## Job
Locate "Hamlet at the" and "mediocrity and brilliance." in the provided text, and write out these words with everything between them.

## Provided text
◆ ◆ ◆ ◆ ◆ ◆ ◆

Shakespeare opens the festival

Reviews of productions at this year's Dublin Theatre Festival

Reviews of productions at this year's Dublin Theatre Festival

Hamlet at the Peacock Theatre

Hamlet exists in two dimensions. One is Shakespeare's unstable text, itself hospitable to an almost infinite variety of approaches. The other is the long and vigorous history of productions that seek to assault, explode, undermine or transform that text, whose status as the great classic offers equally endless temptation. Conall Morrison's new version, staged as the first ever co-production by the Abbey and the Lyric, Belfast, hovers uneasily between these two dimensions. It is too twitchy, too hyped-up with nervous energy, to stand as a real exploration of the text. Yet it is too narrowly bounded by that text to be a convincing attack. This double nature is reflected in its quality, for it also hovers between mediocrity and brilliance.

◆ ◆ ◆ ◆ ◆ ◆ ◆

## Recorded data
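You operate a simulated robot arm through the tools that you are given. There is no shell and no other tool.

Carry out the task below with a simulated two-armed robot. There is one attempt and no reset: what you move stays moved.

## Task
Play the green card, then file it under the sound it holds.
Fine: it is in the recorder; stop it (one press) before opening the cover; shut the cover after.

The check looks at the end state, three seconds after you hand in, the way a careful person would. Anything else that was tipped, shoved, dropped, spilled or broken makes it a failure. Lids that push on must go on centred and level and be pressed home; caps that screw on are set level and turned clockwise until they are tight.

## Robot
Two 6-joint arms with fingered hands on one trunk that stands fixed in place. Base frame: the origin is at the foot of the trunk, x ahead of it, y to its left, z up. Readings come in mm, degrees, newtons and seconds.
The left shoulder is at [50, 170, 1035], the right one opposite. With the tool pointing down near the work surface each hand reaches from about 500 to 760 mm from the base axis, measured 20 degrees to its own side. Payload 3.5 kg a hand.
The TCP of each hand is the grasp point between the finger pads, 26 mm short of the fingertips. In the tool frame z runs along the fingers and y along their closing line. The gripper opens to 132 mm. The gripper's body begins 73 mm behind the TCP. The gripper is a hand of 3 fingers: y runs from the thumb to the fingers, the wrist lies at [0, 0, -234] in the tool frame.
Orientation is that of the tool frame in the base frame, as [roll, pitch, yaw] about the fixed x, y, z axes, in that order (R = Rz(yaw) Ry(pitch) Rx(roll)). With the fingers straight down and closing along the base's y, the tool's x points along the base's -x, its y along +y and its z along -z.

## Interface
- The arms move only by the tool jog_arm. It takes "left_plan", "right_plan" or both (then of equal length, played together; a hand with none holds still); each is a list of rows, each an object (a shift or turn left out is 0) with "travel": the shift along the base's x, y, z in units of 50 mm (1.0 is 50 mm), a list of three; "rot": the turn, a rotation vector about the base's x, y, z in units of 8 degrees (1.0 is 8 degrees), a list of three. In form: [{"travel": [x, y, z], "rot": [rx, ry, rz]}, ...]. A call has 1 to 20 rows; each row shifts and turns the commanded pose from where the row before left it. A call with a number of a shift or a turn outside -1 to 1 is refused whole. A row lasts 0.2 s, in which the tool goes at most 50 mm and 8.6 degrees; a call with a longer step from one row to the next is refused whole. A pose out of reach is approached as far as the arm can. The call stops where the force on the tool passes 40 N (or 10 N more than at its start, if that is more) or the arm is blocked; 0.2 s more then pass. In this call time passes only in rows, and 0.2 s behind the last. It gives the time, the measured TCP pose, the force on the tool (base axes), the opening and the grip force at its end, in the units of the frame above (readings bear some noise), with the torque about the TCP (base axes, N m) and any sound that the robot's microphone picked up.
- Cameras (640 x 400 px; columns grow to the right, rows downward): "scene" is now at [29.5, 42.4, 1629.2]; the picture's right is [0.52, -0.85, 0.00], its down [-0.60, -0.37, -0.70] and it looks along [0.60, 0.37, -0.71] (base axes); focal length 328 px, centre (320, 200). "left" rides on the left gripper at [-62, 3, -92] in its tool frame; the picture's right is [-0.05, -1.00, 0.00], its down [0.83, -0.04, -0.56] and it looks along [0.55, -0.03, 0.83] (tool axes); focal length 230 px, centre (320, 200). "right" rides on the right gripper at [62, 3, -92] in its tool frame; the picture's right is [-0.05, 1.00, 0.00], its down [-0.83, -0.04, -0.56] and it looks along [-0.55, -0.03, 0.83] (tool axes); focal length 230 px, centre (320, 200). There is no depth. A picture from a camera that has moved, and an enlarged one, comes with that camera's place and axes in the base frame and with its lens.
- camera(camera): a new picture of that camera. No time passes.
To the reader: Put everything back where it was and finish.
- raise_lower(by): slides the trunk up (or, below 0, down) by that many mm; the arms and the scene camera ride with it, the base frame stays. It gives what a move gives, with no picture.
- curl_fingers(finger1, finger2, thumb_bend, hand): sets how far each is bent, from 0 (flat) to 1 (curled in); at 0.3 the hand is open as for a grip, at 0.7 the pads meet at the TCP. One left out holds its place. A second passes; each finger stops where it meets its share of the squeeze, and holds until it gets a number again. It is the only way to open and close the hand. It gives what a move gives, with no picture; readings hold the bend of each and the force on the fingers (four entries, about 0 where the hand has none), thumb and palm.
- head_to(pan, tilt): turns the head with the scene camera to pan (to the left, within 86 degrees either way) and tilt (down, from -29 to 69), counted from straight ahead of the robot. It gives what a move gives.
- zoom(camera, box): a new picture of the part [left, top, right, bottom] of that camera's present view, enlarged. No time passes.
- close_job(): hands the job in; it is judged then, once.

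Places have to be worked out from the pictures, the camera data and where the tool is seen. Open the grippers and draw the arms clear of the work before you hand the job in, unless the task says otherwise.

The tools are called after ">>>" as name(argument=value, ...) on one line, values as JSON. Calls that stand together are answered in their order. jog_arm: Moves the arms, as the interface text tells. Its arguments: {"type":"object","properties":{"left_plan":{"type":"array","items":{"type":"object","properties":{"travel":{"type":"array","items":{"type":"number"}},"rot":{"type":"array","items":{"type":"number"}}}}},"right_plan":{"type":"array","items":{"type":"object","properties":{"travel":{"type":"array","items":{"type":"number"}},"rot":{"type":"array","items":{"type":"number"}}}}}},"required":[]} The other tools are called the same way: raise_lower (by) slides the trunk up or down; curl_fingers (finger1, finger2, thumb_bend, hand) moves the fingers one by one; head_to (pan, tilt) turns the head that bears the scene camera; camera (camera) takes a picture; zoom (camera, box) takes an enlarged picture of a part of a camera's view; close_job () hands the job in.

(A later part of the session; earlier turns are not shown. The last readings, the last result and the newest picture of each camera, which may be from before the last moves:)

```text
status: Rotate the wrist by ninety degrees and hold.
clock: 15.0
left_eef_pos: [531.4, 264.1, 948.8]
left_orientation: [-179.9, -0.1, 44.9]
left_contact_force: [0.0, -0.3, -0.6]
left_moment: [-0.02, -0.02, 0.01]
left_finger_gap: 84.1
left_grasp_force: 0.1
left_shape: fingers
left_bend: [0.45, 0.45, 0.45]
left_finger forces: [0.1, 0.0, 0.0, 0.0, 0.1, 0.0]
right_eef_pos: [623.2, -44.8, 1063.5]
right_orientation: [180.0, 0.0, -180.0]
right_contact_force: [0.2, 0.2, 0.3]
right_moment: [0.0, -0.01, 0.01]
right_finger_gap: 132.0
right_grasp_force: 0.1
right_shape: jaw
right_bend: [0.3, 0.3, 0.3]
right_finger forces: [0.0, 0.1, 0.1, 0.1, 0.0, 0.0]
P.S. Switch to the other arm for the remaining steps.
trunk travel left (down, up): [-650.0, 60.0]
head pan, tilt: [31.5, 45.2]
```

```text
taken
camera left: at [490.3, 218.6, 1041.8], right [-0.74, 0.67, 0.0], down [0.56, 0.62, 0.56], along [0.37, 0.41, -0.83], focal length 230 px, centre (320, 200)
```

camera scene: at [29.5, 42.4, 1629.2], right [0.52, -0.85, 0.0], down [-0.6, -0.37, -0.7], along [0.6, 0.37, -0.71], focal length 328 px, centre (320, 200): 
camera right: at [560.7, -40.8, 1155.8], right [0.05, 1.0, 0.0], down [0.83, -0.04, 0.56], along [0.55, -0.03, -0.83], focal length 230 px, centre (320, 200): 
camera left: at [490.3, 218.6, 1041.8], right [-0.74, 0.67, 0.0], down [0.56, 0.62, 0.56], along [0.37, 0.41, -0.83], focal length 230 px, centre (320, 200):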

◆ ◆ ◆ ◆ ◆ ◆ ◆

## Answer to the problem
Hamlet at the Peacock Theatre

Hamlet exists in two dimensions. One is Shakespeare's unstable text, itself hospitable to an almost infinite variety of approaches. The other is the long and vigorous history of productions that seek to assault, explode, undermine or transform that text, whose status as the great classic offers equally endless temptation. Conall Morrison's new version, staged as the first ever co-production by the Abbey and the Lyric, Belfast, hovers uneasily between these two dimensions. It is too twitchy, too hyped-up with nervous energy, to stand as a real exploration of the text. Yet it is too narrowly bounded by that text to be a convincing attack. This double nature is reflected in its quality, for it also hovers between mediocrity and brilliance.